— begin Material —
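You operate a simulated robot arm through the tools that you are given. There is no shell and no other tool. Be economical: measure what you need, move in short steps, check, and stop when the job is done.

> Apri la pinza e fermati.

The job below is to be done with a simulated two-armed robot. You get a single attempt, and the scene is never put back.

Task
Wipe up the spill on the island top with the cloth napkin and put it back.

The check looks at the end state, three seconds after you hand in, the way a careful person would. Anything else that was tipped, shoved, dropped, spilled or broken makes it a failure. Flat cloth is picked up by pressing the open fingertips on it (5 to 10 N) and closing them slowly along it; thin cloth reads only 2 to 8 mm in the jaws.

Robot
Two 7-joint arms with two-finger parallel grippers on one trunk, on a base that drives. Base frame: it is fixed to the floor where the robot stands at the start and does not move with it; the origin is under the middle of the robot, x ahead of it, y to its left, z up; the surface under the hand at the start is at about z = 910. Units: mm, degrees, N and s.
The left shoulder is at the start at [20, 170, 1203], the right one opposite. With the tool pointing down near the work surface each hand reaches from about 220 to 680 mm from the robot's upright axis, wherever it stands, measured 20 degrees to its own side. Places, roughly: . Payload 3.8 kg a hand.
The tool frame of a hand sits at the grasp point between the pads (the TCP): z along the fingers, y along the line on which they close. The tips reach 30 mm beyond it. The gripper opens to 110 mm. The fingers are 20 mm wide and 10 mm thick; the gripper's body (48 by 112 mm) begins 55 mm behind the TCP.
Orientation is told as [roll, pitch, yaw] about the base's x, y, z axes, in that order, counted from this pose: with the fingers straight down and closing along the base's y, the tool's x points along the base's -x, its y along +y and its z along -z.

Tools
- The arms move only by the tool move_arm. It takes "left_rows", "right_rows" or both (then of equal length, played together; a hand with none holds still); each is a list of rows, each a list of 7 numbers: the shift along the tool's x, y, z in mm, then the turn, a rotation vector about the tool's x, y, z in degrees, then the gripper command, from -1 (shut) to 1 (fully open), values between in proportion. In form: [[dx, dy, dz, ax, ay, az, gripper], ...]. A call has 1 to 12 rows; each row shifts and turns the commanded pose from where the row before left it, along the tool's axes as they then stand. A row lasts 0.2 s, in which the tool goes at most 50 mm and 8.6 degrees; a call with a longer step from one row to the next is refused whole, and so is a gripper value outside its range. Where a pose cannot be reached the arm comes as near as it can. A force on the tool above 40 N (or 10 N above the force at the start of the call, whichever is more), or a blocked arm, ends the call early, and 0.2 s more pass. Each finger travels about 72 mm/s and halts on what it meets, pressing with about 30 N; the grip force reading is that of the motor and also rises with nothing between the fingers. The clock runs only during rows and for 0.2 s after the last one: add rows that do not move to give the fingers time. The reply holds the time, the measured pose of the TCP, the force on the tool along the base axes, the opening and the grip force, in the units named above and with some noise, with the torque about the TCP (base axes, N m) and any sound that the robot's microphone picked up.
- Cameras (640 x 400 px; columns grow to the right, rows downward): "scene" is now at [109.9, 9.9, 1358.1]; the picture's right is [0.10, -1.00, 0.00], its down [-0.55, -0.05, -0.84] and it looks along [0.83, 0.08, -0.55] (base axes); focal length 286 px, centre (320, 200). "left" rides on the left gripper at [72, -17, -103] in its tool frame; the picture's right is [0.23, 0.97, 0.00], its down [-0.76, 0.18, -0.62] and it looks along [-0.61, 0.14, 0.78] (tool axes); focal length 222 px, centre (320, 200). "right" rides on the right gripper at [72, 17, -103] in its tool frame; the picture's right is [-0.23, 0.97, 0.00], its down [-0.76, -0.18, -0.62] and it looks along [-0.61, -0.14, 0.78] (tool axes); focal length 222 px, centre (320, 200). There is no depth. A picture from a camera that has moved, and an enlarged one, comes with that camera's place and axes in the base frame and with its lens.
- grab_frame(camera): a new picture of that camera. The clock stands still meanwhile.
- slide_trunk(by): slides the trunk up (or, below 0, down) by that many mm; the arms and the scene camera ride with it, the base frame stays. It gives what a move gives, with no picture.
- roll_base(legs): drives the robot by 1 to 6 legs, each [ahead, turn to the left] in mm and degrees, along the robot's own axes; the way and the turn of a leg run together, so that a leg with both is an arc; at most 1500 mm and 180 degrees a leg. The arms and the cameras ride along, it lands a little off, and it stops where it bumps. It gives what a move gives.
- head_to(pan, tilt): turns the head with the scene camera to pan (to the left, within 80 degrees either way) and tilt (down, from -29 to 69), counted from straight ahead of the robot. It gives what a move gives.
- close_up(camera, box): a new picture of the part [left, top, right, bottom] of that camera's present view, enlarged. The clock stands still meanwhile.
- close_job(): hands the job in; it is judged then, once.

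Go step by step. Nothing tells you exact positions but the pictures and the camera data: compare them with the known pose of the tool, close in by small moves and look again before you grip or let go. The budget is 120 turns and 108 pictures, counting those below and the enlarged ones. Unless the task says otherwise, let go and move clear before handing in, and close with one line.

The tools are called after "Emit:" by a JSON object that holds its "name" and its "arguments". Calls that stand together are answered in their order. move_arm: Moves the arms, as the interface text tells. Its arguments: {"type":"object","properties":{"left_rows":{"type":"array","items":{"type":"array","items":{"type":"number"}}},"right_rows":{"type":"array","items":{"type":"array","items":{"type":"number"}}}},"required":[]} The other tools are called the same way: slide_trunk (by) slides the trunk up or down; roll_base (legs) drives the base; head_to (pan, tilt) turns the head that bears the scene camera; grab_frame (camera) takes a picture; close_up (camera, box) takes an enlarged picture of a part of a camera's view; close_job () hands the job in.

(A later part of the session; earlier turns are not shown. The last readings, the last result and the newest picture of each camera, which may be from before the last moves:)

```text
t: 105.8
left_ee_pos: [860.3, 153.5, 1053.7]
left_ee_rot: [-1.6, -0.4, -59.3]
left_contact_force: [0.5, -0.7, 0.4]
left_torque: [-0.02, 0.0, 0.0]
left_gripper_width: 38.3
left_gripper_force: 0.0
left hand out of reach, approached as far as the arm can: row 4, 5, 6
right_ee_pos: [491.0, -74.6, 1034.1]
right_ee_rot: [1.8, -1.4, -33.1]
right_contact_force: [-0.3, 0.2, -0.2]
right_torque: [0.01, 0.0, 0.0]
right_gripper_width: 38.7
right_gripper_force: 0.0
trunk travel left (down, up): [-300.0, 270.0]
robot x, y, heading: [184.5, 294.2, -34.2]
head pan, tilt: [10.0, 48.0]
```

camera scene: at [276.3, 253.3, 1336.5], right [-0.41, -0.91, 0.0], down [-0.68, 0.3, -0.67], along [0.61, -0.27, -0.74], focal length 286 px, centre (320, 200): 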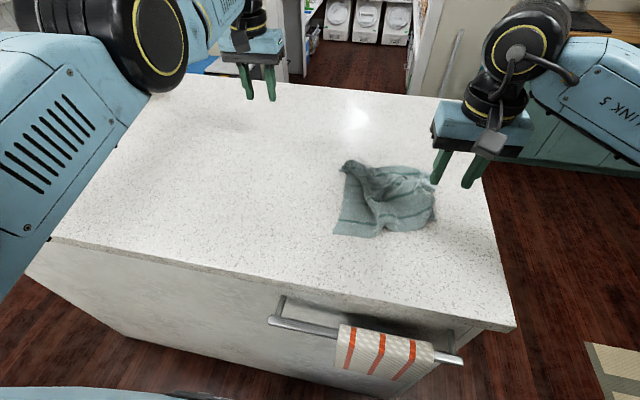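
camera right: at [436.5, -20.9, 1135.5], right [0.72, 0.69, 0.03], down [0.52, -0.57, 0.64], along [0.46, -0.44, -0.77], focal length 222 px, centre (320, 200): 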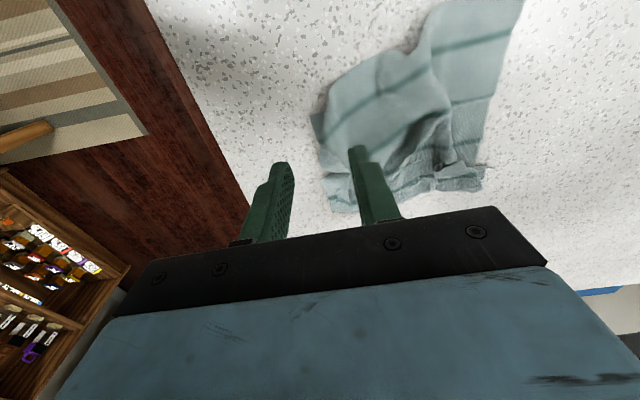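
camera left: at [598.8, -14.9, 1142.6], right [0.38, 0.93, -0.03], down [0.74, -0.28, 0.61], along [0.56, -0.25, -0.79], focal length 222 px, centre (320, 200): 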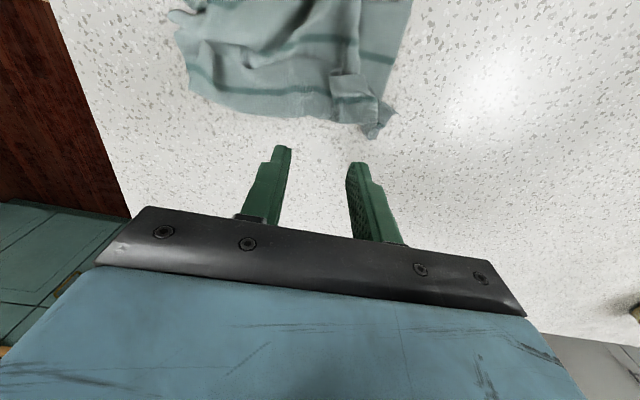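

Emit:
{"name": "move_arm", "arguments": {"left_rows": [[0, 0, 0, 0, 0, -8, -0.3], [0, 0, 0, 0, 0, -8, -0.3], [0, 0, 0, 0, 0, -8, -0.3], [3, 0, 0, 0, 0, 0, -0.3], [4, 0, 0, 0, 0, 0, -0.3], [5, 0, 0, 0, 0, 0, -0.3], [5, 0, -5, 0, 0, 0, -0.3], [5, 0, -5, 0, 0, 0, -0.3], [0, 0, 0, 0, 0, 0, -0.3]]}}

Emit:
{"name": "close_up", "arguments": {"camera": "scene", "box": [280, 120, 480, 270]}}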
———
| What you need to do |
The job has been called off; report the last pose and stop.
— end Material —
| What you need to do |
Pick out the lines above that hold the string "stands" and show them.

| Written answer |
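Two 7-joint arms with two-finger parallel grippers on one trunk, on a base that drives. Base frame: it is fixed to the floor where the robot stands at the start and does not move with it; the origin is under the middle of the robot, x ahead of it, y to its left, z up; the surface under the hand at the start is at about z = 910. Units: mm, degrees, N and s.
The left shoulder is at the start at [20, 170, 1203], the right one opposite. With the tool pointing down near the work surface each hand reaches from about 220 to 680 mm from the robot's upright axis, wherever it stands, measured 20 degrees to its own side. Places, roughly: . Payload 3.8 kg a hand.
- grab_frame(camera): a new picture of that camera. The clock stands still meanwhile.
- close_up(camera, box): a new picture of the part [left, top, right, bottom] of that camera's present view, enlarged. The clock stands still meanwhile.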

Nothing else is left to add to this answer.